We now delve into the ‘gender’ bit- a word unbeloved by agents and publishers as I ask her about the graphic and near pornographic references peppered throughout the book. Elske looks thoughtful as she considers how best to answer: ” I just think that that’s the reality. That’s what pornography is so I’m surprised that it’s so surprising.” I qualify my comments by highlighting a scene in which one of the female characters performs an aggressive and dare I say masculine sexual act- a scene which marks out this debut novelists’ undiluted bravery in describing the ugliest of psycho-sexual behaviour in women as well as men.
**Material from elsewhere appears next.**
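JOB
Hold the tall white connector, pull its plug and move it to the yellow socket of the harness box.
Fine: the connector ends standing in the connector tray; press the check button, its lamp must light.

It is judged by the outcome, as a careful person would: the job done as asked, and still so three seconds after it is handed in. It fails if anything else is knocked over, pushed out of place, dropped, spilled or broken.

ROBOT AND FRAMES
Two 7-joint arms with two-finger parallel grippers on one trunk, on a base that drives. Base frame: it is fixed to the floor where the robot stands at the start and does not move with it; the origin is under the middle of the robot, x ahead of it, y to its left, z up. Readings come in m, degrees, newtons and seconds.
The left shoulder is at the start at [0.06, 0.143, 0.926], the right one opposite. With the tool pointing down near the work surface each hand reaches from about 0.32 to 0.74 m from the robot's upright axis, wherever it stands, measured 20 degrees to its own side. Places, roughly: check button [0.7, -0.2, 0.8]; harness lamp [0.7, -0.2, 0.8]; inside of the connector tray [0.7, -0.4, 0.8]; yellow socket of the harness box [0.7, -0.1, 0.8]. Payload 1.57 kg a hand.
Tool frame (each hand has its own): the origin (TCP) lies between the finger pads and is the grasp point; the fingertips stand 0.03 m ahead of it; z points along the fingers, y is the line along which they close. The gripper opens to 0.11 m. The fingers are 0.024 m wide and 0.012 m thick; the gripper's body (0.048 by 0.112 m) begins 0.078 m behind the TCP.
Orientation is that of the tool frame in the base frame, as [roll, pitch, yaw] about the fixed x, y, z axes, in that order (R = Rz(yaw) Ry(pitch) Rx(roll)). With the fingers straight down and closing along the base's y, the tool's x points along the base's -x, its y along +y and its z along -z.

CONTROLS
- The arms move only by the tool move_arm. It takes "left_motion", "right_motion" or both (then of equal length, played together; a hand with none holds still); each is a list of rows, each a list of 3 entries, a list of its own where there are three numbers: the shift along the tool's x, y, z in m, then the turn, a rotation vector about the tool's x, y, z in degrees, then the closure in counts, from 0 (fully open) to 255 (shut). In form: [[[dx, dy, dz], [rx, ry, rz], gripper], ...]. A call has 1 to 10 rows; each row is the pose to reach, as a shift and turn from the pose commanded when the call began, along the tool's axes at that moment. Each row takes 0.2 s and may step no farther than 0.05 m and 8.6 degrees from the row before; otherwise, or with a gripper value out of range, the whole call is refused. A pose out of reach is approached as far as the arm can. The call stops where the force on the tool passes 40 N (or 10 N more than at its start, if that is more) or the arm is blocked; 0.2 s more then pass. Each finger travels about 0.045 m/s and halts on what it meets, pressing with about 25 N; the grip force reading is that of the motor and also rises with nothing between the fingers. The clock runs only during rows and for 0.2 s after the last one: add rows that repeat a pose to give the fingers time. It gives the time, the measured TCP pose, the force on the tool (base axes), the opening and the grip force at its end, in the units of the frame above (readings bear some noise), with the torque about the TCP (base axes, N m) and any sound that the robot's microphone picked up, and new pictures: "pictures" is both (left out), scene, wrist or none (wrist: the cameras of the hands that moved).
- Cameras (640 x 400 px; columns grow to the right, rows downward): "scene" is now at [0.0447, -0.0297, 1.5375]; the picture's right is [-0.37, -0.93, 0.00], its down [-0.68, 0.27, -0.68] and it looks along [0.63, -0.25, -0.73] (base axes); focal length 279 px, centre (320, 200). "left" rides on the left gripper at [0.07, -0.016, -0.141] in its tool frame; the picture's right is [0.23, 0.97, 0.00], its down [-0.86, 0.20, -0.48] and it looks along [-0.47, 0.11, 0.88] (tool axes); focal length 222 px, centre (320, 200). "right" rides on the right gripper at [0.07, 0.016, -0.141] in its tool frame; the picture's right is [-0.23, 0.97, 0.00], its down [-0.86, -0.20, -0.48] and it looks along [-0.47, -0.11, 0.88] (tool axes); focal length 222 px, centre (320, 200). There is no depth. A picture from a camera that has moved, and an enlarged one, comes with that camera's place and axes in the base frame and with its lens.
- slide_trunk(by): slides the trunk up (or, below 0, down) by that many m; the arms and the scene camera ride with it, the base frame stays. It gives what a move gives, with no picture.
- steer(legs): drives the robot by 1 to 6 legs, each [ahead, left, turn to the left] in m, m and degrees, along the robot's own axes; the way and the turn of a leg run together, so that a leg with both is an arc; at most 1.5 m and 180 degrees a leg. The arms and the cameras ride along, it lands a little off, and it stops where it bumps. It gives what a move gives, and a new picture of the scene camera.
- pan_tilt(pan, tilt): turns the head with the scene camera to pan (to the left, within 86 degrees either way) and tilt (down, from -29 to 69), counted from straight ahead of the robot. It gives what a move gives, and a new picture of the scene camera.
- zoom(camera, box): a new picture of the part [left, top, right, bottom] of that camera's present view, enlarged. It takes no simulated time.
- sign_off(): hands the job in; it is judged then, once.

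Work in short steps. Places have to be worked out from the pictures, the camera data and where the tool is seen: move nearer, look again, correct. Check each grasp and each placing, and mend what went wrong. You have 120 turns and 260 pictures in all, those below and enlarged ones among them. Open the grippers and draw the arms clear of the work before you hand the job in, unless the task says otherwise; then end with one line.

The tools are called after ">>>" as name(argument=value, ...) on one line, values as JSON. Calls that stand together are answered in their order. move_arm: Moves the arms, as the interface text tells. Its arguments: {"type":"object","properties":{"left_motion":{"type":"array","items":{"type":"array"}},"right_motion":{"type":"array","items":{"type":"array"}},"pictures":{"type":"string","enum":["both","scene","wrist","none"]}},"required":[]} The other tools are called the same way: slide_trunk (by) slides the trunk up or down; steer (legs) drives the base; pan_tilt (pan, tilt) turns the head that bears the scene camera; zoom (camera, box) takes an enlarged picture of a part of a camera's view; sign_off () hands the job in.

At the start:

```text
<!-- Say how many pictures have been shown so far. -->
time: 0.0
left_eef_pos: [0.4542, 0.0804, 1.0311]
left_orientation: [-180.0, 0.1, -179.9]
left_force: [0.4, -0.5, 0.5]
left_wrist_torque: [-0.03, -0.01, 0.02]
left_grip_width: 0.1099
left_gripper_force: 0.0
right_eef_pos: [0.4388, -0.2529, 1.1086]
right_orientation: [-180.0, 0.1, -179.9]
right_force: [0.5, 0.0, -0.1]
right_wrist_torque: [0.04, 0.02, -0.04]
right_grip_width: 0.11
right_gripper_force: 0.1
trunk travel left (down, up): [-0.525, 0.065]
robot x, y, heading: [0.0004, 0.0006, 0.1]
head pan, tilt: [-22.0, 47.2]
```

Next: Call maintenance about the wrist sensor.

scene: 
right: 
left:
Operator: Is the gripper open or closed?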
Elske knows that this question has been coming. It is clearly the most shocking scene in the book: “I felt sick writing it and didn’t expect it to come either. You know it was the fact that women who really hated this scene which upset me. I wouldn’t have minded so much if it was men who hated it! Women don’t do that….they actually don’t do that generally! Men do that. The thing with me for that is that the patriarchy destroys women- I mean in that scene she actually destroys herself. You can’t do it like that- punishment.” And what of the more run of the mill pornography next to this scene with the leading male character, I ask? How does she reconcile writing so graphically in terms of pornographic impulses with her own revulsion of it? “Pornography is there … and yet I can’t watch it!” she says. “I just find it horrific- it really seems to be about mutilation. But then that’s the reality- that’s what happens! I feel very hurt by it- personally hurt. To even explain it is difficult. I’m not sure how much I’m communicating really because a lot of the Oisin stuff for example was really just chronicling a kind of a psychology and an attitude to the female body and to sex. It’s not an anomaly I don’t think – that kind of rating and performance aspect of sex.”